Inflation und Energiekosten könnten wieder zu mehr Überschuldungen führen

Allerdings rechnen die Experten künftig wieder mit einer Zunahme der Betroffenen. "Die wahren Belastungen werden die anhaltend hohe Inflation und insbesondere die ansteigenden Energiekosten sein, die noch längst nicht vollständig beim Verbraucher angekommen sind."

"Wir fürchten in den kommenden Monaten eine Trendwende. Die in der Corona-Krise angehäuften Sparguthaben sind vielfach schon wieder aufgebraucht", erklärte Patrik-Ludwig Hantzsch, Leiter der Wirtschaftsforschung bei Creditreform. Das treffe vor allem Geringverdiener, die auch in normalen Zeiten nicht viel auf die Seite legen könnten.

Dabei sind die hohen Belastungen durch die hohe Inflation und vor allem die ansteigenden Energiekosten laut Creditreform noch längst nicht vollständig beim Verbraucher angekommen. "Der kommende Energiepreisschock zu Beginn des neuen Jahres wird für viele zu einer finanziellen Überforderung", prognostizierte der Geschäftsführer von Creditreform Boniversum, Michael Goy-Yun.

Bis zu 19 Prozent der deutschen Haushalte gefährdet

Die Überschuldungsgefährdung vieler Verbraucher nehme derzeit drastisch zu und übersteige das Risikopotenzial der letzten Jahre bei weitem, heißt es warnend im Schuldneratlas. Nach Berechnungen der Creditreform-Tochter Microm laufen bis zu 19 Prozent der deutschen Haushalte Gefahr, ihre Rechnungen für Versorgungsleistungen wie Strom, Wasser, Gas und Wärme nicht sofort bezahlen zu können. Betroffen seien damit rund 7,8 Millionen Haushalte oder 15,6 Millionen Personen, sagte Goy-Yun.

Zum Vergleich: Nach Angaben des Statistischen Bundesamtes konnten 2021 - also vor der Preisexplosion bei Haushaltsenergien - schon 2,6 Millionen Menschen oder 3,2 Prozent der Bevölkerung in Deutschland ihre Wohnung aus Geldmangel nicht angemessen heizen.

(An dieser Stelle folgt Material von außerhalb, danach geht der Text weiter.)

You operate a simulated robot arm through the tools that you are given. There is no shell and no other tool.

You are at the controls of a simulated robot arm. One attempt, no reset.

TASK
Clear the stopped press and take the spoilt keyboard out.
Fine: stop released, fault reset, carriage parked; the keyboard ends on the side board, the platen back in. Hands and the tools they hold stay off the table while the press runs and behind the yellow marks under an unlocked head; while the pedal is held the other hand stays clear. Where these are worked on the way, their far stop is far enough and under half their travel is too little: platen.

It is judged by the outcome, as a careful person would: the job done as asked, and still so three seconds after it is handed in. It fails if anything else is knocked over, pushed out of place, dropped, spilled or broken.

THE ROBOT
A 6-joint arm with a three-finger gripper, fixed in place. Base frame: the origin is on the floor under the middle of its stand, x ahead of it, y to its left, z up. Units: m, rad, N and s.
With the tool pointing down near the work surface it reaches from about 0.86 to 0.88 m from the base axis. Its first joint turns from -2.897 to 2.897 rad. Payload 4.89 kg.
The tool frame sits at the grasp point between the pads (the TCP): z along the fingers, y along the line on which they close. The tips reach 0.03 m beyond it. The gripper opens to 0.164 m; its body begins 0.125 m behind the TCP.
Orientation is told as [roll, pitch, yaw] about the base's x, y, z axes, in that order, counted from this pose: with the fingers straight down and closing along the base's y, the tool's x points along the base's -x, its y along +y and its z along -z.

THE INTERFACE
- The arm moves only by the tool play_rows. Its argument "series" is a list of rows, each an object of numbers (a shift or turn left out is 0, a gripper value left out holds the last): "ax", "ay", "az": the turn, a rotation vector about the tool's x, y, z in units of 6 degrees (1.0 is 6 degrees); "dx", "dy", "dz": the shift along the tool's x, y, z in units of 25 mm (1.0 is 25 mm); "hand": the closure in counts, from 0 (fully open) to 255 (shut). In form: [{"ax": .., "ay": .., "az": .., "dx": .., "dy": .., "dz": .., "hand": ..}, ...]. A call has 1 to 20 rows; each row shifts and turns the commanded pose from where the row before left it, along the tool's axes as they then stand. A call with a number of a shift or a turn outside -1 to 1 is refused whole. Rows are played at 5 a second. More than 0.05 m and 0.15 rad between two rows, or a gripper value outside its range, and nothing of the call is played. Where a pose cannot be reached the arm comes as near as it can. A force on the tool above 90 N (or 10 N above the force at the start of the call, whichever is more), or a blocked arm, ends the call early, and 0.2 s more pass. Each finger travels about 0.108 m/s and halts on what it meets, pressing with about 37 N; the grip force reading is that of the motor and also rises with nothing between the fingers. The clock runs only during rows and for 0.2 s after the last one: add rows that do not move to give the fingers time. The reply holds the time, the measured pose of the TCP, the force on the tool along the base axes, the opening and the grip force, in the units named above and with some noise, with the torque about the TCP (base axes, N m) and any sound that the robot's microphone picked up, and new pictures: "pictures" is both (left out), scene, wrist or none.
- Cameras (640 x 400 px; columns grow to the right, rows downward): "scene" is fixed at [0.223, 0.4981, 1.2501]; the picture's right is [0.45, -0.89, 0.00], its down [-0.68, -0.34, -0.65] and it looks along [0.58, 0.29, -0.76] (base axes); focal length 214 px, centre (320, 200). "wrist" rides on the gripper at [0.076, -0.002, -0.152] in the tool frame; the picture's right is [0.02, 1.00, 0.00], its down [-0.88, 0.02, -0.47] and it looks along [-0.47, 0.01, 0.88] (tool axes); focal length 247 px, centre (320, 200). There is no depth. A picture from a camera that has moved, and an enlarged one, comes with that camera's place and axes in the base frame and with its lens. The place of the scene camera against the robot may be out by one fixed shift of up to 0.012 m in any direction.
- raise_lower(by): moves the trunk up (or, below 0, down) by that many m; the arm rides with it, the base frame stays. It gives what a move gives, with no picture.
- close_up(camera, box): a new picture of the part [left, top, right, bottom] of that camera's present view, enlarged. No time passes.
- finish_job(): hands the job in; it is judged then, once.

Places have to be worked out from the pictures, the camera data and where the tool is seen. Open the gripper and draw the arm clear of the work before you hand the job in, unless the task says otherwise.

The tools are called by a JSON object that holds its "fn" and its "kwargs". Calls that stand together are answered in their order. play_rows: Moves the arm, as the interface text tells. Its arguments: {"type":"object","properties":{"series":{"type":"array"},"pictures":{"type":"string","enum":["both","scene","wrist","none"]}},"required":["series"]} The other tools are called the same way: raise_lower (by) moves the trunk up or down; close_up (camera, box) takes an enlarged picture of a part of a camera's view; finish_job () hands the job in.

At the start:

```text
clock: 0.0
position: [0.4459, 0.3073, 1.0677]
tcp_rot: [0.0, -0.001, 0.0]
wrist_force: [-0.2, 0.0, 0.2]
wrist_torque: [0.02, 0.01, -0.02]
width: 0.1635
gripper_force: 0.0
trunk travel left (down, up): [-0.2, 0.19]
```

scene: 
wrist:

Die derzeit drohenden Nachzahlungen für die Heizkosten seien geeignet, viele Verbraucher in nachhaltige Zahlungsschwierigkeiten, zum Teil auch direkt in die Überschuldung zu führen, heißt es im Schuldneratlas. Die Experten rechnen deshalb für das kommende Jahr mit einer deutlichen Verschlechterung der Verschuldungssituation in vielen Haushalten.

"Ein Anstieg der Überschuldungszahlen um rund 600.000 Fälle ist nicht unrealistisch", heißt es im Schuldneratlas. Und es sei nicht auszuschließen, dass die Wucht des Nachzahlungsschocks und die schwer kalkulierbare Dauer der inflationären Tendenzen noch mehr Haushalte in die Überschuldung treiben. (dpa)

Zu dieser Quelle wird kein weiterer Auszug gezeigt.